Ths Stranger or The Outsider, by Albert Camus, is the story of Meursault, an Algerian who is living in North Africa. One day Meursault murders an Arab. The story isn’t that simple and at the same time it is that straightforward. Camus divided the novel into two parts, before and after the shooting. Many claim that this is an existentialist novel; however Camus didn’t think he was an existentialist. Instead, he explores the theory of absurdism in the book. This is a new philosophy for me so be patient while I try to explain. From what I gather, this philosophy explores the conflict between people searching for the meaning of life and intrinsic value and the inability of people actually finding it.
Understanding this philosophy, even a basic understanding, will help when reading this novel. At least it did for me since the main character comes across as rather cold and distant. In the opening pages he learns of his mother’s death. Instead of reacting to the news, he slowly goes through the motions of the funeral and having to take time off from work. Meursault notices that others experience grief, but he doesn’t. Instead, he drinks coffee and smokes.

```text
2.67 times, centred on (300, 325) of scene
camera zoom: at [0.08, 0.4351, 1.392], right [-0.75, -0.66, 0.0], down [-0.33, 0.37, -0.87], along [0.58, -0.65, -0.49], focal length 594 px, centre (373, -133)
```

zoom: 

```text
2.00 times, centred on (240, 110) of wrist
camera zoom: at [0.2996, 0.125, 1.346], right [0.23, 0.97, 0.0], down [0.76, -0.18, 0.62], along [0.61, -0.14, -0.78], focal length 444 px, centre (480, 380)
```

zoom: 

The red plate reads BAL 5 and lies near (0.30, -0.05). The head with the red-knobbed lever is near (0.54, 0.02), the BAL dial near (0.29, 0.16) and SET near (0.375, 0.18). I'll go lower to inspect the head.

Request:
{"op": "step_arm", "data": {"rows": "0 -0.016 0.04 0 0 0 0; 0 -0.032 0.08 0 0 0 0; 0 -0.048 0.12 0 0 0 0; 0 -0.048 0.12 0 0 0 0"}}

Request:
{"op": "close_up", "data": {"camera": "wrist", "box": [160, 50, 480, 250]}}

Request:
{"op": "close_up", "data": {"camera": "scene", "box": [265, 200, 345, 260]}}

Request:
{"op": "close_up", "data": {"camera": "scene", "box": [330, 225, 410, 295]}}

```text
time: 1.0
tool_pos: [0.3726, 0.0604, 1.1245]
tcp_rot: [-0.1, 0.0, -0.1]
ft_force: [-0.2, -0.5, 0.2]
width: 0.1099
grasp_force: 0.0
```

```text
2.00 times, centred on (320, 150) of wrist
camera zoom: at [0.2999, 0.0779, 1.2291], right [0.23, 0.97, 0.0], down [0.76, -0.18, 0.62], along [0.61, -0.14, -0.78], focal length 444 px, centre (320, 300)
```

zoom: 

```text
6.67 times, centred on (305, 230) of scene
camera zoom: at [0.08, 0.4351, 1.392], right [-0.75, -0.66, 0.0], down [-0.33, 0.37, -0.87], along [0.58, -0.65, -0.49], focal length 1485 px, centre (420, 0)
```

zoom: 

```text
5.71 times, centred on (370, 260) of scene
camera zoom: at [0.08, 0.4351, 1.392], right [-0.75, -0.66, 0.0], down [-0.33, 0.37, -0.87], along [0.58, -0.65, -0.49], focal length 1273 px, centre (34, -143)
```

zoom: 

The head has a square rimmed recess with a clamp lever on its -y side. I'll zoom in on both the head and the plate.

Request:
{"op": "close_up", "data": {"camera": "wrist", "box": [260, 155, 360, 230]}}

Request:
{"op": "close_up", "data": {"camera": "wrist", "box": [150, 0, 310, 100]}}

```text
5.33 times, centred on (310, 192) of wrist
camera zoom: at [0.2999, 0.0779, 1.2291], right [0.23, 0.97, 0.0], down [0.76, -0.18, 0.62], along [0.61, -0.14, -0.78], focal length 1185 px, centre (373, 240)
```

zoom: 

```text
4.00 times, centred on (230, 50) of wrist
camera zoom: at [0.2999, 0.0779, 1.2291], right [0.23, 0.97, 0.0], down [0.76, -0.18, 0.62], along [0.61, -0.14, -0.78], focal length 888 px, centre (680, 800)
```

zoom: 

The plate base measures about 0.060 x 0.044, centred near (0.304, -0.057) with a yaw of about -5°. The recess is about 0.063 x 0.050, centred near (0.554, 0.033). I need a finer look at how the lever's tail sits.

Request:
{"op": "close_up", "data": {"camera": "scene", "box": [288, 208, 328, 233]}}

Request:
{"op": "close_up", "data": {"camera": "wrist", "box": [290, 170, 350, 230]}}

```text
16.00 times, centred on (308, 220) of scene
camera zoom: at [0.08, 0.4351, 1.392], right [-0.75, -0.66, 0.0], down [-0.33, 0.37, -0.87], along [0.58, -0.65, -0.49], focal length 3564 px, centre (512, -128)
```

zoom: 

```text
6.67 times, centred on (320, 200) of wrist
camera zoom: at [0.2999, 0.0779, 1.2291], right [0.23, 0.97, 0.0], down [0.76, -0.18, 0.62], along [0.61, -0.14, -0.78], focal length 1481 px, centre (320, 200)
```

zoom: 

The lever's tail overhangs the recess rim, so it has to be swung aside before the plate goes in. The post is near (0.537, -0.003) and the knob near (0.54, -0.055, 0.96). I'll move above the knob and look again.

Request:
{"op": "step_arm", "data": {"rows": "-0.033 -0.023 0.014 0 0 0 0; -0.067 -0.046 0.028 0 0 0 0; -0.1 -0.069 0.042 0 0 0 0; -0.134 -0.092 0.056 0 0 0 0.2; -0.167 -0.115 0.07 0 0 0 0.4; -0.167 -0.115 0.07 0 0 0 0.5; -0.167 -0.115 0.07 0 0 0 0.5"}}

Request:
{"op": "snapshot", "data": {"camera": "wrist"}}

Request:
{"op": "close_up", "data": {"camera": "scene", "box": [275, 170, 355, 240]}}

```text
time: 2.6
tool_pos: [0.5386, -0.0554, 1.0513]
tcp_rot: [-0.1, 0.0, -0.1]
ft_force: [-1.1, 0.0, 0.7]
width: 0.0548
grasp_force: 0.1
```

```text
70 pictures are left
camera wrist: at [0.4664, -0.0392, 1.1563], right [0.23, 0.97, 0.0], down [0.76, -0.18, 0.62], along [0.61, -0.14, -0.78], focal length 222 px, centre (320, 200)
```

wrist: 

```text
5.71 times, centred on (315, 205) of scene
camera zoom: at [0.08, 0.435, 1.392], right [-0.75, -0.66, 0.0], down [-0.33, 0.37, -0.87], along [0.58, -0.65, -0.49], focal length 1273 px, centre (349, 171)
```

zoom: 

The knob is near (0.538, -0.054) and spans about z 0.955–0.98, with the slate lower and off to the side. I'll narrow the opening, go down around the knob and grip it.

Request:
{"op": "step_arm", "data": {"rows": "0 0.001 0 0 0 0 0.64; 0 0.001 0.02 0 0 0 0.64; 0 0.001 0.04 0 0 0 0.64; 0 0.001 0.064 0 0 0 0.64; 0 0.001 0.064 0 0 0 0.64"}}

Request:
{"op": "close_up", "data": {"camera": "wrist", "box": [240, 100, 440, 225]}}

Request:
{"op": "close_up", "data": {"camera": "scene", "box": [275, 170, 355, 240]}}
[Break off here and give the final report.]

When he murders the Arab he doesn’t feel any emotions or express why he did it. All he mentions is that the heat was getting to him.
“It was this burning, which I couldn’t stand anymore, that made me move forward. I knew that it was stupid, that I wouldn’t get the sun off me by stepping forward. But I took a step, one step, forward. And this time, without getting up, the Arab drew his knife and held it up to me in the sun.”
If you like connecting with the main character this book may be hard to handle. I felt zero connection with him. Also, I didn’t feel much sympathy either. I didn’t hate him. Instead I was more fascinated by him. It’s a little like watching a car accident. You know you shouldn’t watch, but you can’t help yourself. The entire time I was reading I kept thinking that no good was going to come from this. The exploration into human emotions and how we all expect people to feel a certain way was fascinating. This isn’t a novel that will make you stand up and cheer and hope for a happy ending. But I believe it will make you think.
My edition was translated by Matthew Ward. In the translator’s note I was surprised that Ward claimed he translated this novel so it would be more accessible for Americans. This puzzled me. And I guess I hadn’t put too much thought into that before when selecting novels that have been translated. For example he says the British translation has this sentence: “As usual, he had his dog with him.” Ward’s translation is: “He was with his dog.” The change isn’t too drastic, but it is a change. Ward’s sentence gives the sense that the dog is more like a companion, maybe like a spouse. I really wish I stuck with my French lessons so I could have read this in its original language. I’m envious of those who can read and write in more than one language. For now, I think I’ll pay closer attention to which translation I pick up.
Camus, born in 1913, was from French Algeria. He was only 46 when he died in a car accident. Three years before his death, he received the Nobel Prize for Literature, making him the second-youngest winner of the award. He was the first African-born writer to claim the prize. The Stranger is on my 1001 list. Albert Camus has two more novels on the list: The Plague and The Rebel.
Have any of you read The Stranger? What did you think of it?